— BEGIN GIVEN PASSAGE —

IV. Pembagian Wilayah dan Penyebaran Penduduk di Sabu.
Pembagian wilayah ini terjadi pada masa Wai Waka (generasi*) ke 18).
Pembagian ini dibuat berdasarkan jumlah anak-anaknya yang dibagikan.
Pembagian tersebut adalah:
a. Dara Wai mendapat wilayah Habba (Seba)
b. Kole Wai mendapat wilayah Mehara (Mesara)
c. Wara Wai mendapat wilayah Liae.
d. Laki Wai mendapat wilayah Dimu (Timu).
e. Dida Wai mendapat wilayah Menia.
f. Jaka Wai mendapat wilayah Raijua.
Dari pembagian ini telah menyebabkan terbentuknya komunitas
genelogis-teritorial, dimana suatu rumpun keluarga terikat pada
pemukiman tertentu.
Karena rumpun ini berkembang semakin besar maka dibentuk suatu
sub-rumpun yang disebut Udu yang dikepalai oleh seorang Bangu Udu. Di
Habba (Seba) terdapat 5 Udu yang nanti akan terbagi lagi menjadi
Kerogo-kerogo.
5 Udu di Seba tersebut adalah:
a. Udu Nataga (terdiri dari 9 kerogo).
b. Udu Namata (terdiri dari 4 kerogo).
c. Udu Nahoro (terdiri dari 4 kerogo).
d. Udu Nahpu
5e. Udu Naradi (kedua terakhir tidak terbagi dalam kerogo).

— END GIVEN PASSAGE —
— BEGIN DATASET EXCERPT —

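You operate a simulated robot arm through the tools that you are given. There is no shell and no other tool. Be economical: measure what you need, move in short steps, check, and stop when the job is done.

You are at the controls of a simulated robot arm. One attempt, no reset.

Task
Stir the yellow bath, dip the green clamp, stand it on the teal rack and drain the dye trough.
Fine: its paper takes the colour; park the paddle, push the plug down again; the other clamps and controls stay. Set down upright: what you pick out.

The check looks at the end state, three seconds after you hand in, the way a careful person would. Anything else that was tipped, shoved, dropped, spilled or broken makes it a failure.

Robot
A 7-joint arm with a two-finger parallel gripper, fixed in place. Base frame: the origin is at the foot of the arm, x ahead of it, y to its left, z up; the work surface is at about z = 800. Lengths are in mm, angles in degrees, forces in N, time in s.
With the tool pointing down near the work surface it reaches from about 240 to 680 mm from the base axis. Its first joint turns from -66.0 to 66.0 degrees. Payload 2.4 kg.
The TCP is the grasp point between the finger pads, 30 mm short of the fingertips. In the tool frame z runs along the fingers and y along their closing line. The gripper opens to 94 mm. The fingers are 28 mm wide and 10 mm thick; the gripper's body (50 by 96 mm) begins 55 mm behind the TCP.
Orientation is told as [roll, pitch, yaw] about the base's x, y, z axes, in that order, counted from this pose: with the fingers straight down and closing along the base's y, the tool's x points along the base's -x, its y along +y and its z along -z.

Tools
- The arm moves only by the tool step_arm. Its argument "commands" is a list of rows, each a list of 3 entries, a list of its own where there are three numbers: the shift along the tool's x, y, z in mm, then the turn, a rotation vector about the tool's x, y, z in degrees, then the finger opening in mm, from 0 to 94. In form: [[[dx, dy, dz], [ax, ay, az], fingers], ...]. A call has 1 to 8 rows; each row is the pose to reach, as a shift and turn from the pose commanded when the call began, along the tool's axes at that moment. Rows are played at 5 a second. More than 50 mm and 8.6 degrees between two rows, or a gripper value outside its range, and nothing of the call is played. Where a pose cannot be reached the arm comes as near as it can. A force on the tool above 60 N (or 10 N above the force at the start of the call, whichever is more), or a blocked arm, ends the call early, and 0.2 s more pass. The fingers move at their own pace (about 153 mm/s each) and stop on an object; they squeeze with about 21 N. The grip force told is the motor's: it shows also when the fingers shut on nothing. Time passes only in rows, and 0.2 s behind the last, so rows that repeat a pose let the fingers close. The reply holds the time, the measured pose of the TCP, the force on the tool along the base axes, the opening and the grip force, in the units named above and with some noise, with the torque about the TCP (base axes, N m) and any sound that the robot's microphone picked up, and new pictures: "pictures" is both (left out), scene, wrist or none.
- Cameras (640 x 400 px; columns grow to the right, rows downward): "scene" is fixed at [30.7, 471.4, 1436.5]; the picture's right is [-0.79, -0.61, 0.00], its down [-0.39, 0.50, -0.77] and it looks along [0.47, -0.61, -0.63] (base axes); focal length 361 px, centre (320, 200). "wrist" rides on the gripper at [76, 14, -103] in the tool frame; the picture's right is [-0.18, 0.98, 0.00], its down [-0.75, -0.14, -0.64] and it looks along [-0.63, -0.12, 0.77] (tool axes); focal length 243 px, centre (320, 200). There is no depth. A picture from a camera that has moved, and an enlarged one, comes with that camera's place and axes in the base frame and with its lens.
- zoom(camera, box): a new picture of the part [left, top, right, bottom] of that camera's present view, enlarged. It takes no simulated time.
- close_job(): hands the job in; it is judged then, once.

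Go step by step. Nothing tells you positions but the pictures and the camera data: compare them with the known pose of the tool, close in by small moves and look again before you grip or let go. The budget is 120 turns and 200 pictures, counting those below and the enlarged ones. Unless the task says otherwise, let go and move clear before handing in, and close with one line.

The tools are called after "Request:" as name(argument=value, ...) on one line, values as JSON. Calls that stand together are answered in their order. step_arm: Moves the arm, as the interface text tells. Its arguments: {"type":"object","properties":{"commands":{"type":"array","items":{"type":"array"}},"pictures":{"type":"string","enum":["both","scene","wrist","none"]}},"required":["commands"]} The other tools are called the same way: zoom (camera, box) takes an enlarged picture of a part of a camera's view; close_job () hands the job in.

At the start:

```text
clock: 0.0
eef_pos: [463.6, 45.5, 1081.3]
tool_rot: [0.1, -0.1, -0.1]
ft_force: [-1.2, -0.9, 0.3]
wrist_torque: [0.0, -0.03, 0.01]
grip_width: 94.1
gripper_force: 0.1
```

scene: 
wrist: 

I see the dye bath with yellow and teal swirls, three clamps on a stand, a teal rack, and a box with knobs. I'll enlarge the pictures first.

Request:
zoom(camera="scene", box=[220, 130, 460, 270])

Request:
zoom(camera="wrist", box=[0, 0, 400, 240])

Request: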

— END DATASET EXCERPT —

§ CHALLENGE A:
Take the given passage and repeat only what runs from "Pembagian wilayah ini" through "wilayah Habba (Seba)".
§ CHALLENGE B:
Add the next paragraphs of the given passage.

§ EXPECTED ANSWER A:
Pembagian wilayah ini terjadi pada masa Wai Waka (generasi*) ke 18).
Pembagian ini dibuat berdasarkan jumlah anak-anaknya yang dibagikan.
Pembagian tersebut adalah:
a. Dara Wai mendapat wilayah Habba (Seba)

§ EXPECTED ANSWER B:
Di Sabu dan Raijua seluruhnya terdapat 43 Udu dan 104 kerogo.
V. Agama Suku & Hal-hal Menyangkut Ritual.
Sistim Kepercayaan.
Agama suku Sabu atau Agama Asli Sabu tidak diketahui namanya. Pada
umunya orang menyebut agama suku Sabu dengan nama “jingitiu”, yang
berasal dari kata “jingiti Au” yang diartikan atau ditafsir oleh para
penginjil dan pendeta dahulu dengan nada lecehan yakni “jingi” artinya
melanggar atau menolak, “ti” artinya dari dan “Au” artinya engkau
(Tuhan). Jadi dapat diartikan secara harafiah bahwa Jingitiu adalah
agama yang menolak Tuhan. Padahal nama ini adalah penyebutan yang
berikan oleh penginjil Potugis yang datang ke Sabu pada Tahun 1625.
Mereka menyebut dengan Gentios (kafir/ tidak mengenal tuhan). Yang
menurut pelafalan orang Sabu adalah jingitiu. Hal tersebut dapat dilhat
juga dalam penyebutan mereka terhadap agama suku di Belu yang dilafalkan
oleh orang Belu dengan Dintiu.
Para Mone Ama (pimpinan agama suku) pada
waktu itu menerima penyebutan tersebut karena ketidak mengertian mereka
terhadap arti dari istilah/ penyebutan tersebut.
Beberapa hal mengenai sistim kepercayaan Agama Suku Sabu:
1. Orang Sabu Pecaya pada satu Zat Ilahi yang disapa dengan “Deo Ama”
(Allah Bapa asal dari segala sesuatu), “Deo Woro Deo Pennji” (Tuhan
pencipta semesta) atau “Deo Mone Ae” (Tuhan Maha Kuasa/ Maha Agung).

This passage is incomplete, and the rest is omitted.